People v. Huguley, 77 Ill. App. 2d 90 (1966)

Nov. 18, 1966 · Illinois Appellate Court · Gen. No. 50,512
77 Ill. App. 2d 90

People of the State of Illinois, Plaintiff-Appellee, v. Charles Huguley, Defendant-Appellant.

Gen. No. 50,512.

First District, Fourth Division.

November 18, 1966.

*91Gerald W. Getty, Public Defender of Cook County, of Chicago (Marshall A. Patner, Frederick F. Cohn and James J. Doherty, Assistant Public Defenders, of counsel) , for appellant.

Daniel P. Ward, State’s Attorney of Cook County, of Chicago (Elmer C. Kissane and E. James Gildea, Assistant State’s Attorneys, of counsel), for appellee.

MR. JUSTICE McCORMICK

delivered the opinion of the court.

Charge : Attempted rape.*

Defense at Trial : Defendant denied that he committed the alleged offense.
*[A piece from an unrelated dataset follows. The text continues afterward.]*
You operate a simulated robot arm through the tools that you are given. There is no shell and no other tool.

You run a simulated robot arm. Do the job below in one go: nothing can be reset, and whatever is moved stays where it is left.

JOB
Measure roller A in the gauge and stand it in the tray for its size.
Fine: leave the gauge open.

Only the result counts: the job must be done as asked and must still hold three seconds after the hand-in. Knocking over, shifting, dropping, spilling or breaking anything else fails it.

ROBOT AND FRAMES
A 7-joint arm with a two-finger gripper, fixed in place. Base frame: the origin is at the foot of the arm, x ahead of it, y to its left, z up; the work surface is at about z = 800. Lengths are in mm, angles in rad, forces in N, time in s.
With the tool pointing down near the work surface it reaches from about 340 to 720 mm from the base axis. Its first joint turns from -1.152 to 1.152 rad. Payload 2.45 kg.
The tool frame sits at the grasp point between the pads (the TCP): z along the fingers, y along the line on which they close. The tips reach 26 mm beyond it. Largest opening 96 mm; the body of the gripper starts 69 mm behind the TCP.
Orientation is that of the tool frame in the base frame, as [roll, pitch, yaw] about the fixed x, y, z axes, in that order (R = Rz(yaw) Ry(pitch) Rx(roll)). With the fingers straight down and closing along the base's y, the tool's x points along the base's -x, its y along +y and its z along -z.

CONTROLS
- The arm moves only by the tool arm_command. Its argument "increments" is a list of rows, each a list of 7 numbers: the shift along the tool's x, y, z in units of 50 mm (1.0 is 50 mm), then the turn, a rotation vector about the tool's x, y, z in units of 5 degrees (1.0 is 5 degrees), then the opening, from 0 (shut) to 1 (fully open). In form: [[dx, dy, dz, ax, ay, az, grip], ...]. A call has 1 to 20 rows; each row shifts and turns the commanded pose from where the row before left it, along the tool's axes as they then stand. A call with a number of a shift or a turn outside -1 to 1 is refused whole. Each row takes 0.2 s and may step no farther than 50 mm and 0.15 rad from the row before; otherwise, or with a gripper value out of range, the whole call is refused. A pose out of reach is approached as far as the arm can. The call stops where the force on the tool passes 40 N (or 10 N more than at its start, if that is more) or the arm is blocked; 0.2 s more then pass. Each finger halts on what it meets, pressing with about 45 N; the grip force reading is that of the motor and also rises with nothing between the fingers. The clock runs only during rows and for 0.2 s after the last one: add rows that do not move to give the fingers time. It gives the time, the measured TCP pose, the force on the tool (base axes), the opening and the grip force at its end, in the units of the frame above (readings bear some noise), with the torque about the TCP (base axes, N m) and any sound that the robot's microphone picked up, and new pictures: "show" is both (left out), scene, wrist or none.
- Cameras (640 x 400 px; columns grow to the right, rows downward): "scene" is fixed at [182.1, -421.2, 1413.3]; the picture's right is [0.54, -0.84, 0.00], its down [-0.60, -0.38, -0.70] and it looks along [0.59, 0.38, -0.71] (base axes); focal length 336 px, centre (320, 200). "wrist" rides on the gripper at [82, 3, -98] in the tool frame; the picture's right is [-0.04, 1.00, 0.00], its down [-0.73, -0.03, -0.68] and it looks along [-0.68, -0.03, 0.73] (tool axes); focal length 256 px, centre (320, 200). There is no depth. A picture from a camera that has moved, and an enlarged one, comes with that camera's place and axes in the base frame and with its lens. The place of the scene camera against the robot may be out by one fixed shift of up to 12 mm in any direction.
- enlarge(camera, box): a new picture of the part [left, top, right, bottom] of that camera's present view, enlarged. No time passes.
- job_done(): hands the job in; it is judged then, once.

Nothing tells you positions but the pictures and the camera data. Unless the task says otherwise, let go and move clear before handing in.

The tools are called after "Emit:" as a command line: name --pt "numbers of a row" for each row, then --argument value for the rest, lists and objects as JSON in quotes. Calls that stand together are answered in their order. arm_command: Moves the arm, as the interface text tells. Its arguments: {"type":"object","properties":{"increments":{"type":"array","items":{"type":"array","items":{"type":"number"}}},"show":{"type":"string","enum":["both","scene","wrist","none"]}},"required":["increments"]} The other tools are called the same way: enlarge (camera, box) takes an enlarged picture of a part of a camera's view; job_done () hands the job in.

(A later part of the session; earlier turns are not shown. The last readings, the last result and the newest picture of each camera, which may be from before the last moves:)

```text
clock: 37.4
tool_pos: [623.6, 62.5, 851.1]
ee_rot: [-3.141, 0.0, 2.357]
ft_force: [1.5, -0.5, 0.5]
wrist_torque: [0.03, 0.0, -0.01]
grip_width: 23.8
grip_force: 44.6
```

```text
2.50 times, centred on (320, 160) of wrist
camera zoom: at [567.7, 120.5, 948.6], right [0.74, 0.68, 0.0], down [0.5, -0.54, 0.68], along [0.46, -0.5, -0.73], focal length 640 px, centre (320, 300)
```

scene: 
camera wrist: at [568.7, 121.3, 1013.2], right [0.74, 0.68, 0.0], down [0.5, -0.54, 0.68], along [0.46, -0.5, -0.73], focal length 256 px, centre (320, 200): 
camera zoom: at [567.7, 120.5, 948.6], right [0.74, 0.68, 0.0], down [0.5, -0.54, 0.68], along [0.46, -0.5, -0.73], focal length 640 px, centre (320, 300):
Judgment : After a bench trial the court found defendant guilty and imposed a penalty of three to five years in the Illinois State Penitentiary.

Points Raised on Appeal : The sentence should be reduced on a lesser included offense because the only evidence on the offense charged in the indictment was inadmissible.

Evidence: Testimony of State witnesses.

Louise Harris testified that on December 16, 1964, she was walking home from work at about 11:20 p. m., going west on Fulton Street, when she noticed the defendant, Charles Huguley, walking behind her, going in the same direction; that as he walked by her he grabbed her, put his hand over her mouth, and said, “You’re going with me.” She stated that he then dragged her into a driveway; that she broke away from him twice and started *92to run, but he grabbed her and hit her each time; that he continued to drag her towards the alley and she fought back, screaming; that he said “Shut up. I’m going to stick you with this knife”; that she did not see the knife. She stated that the defendant hit her on the side of the head, pushed her up against a building; that she struggled with him and he hit her again and they fell to the ground; that he told her to take off the long-line panty girdle she was wearing; that she told him she couldn’t take it off lying down, so he let her up, at which time she started running towards the alley, screaming, and he caught her and they again fell on the ground. She stated that about that time they saw a man coming across the driveway with a stick in his hand; that she ran towards him and asked for his help. She further testified that the defendant had crawled away when the man came towards them, and when the complaining witness told the man the direction in which the defendant had gone he started after him, but the defendant managed to get away. The man who came to the witness’ aid was Jesse Baxter; he called the police after the defendant got away.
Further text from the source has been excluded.